Once in New York, McKnight prevailed on Puskar to come back to Morgantown to assess the situation on the ground. He found a company that was on the verge of collapse, and he was there to stay.

When he showed up, he said, he was thrown almost immediately into the middle of an employee walkout.

"Roy said, 'How about coming back as president. It would mean a lot to the people down there.' I said, 'OK.' We didn't talk salary or anything. The company had my name on it. That was important. Don (Panoz) said I should do what's in my heart."

Puskar took several big risks while working as one of the pioneers of the generic drug industry, Haddow said.

In the late 1980s, he and McKnight helped expose bribery within the FDA when they hired a private detective to tail an FDA regulator who was found to be on the take.

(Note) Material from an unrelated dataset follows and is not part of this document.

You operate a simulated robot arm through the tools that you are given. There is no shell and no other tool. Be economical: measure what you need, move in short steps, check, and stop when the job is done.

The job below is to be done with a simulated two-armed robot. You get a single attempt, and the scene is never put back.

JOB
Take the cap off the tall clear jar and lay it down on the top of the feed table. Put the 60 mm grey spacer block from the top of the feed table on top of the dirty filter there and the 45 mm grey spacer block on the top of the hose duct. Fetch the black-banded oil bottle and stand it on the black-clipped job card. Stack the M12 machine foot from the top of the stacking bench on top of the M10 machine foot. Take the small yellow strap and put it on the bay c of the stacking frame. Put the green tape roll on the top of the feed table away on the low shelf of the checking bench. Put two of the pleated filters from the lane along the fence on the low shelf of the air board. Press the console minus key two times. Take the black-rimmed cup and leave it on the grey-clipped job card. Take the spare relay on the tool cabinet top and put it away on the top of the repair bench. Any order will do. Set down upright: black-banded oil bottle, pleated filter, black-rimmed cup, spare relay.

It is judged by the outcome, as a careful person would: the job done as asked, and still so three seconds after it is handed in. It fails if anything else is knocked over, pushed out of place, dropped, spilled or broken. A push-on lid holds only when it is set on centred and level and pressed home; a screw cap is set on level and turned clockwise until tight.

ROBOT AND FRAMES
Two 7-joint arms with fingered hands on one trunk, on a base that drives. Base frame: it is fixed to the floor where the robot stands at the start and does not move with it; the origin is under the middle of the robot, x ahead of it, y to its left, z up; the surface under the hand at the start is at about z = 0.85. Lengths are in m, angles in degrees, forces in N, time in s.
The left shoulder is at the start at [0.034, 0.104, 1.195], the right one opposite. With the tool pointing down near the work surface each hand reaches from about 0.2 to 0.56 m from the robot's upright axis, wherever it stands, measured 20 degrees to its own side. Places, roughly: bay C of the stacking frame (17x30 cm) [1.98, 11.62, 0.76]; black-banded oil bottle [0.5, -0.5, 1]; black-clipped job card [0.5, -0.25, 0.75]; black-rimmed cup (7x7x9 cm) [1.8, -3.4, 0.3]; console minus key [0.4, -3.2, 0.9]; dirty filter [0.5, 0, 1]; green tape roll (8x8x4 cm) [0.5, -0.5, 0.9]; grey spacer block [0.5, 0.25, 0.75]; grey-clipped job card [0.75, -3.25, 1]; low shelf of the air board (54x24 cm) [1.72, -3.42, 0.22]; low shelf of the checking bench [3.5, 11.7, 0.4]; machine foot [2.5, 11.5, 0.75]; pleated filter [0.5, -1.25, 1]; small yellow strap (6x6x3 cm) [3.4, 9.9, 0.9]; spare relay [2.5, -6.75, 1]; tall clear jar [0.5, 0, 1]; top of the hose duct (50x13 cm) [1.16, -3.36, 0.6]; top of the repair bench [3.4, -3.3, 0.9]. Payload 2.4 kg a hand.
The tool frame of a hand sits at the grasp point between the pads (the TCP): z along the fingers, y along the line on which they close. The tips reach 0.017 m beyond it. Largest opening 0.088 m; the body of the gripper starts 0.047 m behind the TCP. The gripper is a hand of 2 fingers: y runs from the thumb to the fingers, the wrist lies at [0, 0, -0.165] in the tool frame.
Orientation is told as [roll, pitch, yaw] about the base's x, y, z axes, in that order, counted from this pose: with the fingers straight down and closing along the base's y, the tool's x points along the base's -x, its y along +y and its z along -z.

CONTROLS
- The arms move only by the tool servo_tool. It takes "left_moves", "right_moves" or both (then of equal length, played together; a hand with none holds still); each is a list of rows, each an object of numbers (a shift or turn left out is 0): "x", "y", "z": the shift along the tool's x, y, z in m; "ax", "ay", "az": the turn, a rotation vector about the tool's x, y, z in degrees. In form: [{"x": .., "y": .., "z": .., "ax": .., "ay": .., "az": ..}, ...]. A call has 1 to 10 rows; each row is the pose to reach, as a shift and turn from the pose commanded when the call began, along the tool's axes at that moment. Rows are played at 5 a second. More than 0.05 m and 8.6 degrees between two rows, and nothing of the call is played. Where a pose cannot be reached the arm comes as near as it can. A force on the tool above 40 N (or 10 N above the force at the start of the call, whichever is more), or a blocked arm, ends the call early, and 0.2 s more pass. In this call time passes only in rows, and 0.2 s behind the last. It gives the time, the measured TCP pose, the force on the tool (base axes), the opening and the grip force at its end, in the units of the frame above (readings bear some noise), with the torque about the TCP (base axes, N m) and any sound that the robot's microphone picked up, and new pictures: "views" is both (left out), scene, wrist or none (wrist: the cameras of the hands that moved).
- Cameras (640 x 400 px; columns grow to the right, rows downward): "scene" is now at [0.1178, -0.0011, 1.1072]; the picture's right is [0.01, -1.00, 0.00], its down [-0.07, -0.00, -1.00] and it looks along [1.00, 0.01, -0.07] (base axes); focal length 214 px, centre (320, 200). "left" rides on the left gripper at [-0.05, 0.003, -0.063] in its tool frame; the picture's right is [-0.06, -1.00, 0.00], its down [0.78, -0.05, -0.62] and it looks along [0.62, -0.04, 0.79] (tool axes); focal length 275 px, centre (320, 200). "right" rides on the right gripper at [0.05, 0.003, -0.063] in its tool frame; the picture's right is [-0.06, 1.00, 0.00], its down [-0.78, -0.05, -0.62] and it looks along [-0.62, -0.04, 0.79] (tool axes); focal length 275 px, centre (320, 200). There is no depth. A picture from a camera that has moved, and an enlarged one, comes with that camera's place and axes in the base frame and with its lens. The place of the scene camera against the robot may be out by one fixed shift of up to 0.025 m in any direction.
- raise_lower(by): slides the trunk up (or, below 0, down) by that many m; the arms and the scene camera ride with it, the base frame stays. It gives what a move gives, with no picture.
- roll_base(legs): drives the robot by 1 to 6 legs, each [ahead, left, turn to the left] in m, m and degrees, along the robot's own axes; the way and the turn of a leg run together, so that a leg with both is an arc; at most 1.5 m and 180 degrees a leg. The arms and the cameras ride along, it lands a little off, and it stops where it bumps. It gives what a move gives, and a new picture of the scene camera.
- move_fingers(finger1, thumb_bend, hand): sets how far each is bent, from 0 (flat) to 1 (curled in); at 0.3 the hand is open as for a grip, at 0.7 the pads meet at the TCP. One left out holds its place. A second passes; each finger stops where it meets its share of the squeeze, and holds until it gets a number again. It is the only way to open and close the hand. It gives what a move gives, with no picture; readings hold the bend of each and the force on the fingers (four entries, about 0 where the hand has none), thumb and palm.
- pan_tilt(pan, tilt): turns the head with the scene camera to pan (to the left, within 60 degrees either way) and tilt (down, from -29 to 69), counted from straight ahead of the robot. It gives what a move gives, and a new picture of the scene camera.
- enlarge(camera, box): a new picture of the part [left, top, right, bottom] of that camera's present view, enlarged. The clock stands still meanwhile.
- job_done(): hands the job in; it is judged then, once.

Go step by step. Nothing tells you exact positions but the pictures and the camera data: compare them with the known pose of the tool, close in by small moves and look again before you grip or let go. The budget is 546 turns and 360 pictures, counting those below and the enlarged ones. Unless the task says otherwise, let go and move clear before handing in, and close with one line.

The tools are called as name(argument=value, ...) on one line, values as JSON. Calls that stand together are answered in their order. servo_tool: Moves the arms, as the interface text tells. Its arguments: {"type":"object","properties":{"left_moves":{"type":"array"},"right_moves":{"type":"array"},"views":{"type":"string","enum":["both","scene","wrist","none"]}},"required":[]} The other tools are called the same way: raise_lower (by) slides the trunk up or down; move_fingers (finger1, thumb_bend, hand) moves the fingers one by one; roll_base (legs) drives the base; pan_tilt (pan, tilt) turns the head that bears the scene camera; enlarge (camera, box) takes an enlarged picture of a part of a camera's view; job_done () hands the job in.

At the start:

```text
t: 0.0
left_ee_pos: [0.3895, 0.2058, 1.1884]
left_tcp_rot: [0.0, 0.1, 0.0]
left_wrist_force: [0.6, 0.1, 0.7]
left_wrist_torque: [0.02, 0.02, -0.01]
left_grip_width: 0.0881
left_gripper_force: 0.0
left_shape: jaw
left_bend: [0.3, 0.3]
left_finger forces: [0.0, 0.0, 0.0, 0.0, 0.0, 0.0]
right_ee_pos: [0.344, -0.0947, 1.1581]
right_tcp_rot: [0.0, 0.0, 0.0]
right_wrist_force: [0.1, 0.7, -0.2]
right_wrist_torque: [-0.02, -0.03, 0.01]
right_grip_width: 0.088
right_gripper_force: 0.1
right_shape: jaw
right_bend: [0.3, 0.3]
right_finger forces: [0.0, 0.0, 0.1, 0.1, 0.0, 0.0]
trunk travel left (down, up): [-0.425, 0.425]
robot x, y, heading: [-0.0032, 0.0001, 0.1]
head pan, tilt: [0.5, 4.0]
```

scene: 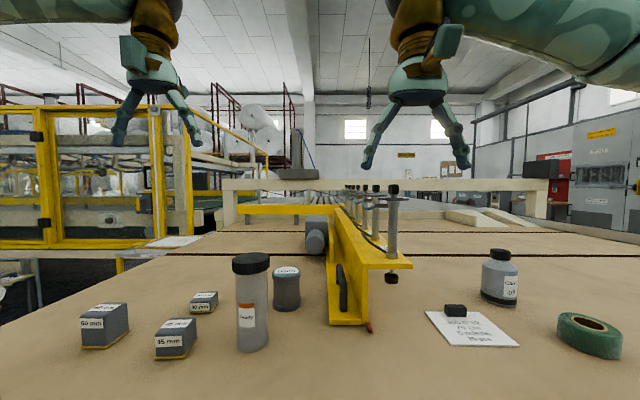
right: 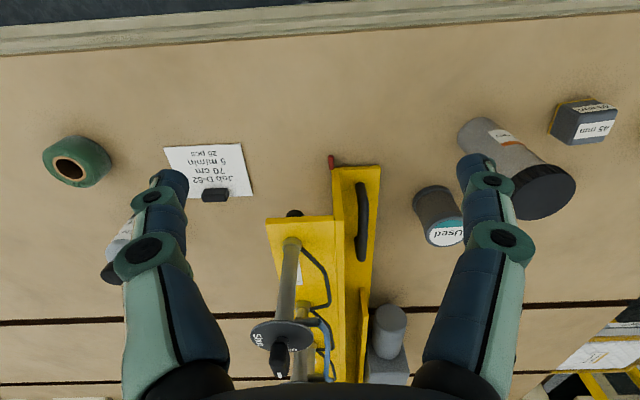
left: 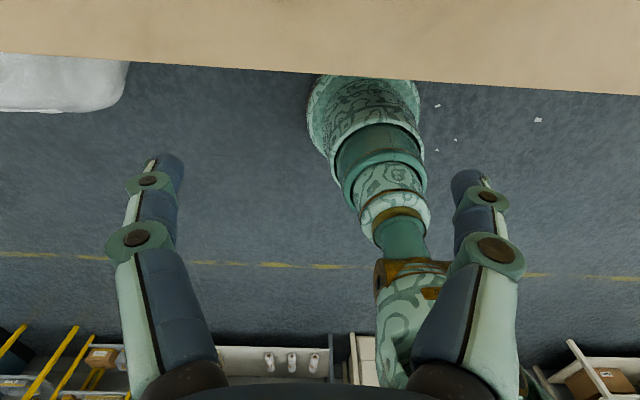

He also made a strategic decision to switch from being a private label-only manufacturer to building Mylan's own brand name of generics.

He also was intimately involved in brokering the historic 1984 Hatch-Waxman Act that governs the competition between generic and brand name competitors -- which he says the nation's big drug companies have blown open over the years with loopholes, requiring that it now be updated.

McKnight died of a heart attack in 1993, at which point Puskar became chief executive.

Puskar never took to the public side of leading a public company, Haddow said.

"That is why he and Roy, when he was alive, made such a great team, because Roy enjoyed the whole political side of the business dealing with Wall Street and politicians," Haddow said.

"But I'm convinced there wouldn't be a generic drug industry as we know it if it hadn't been for Mike Puskar. He's a great man."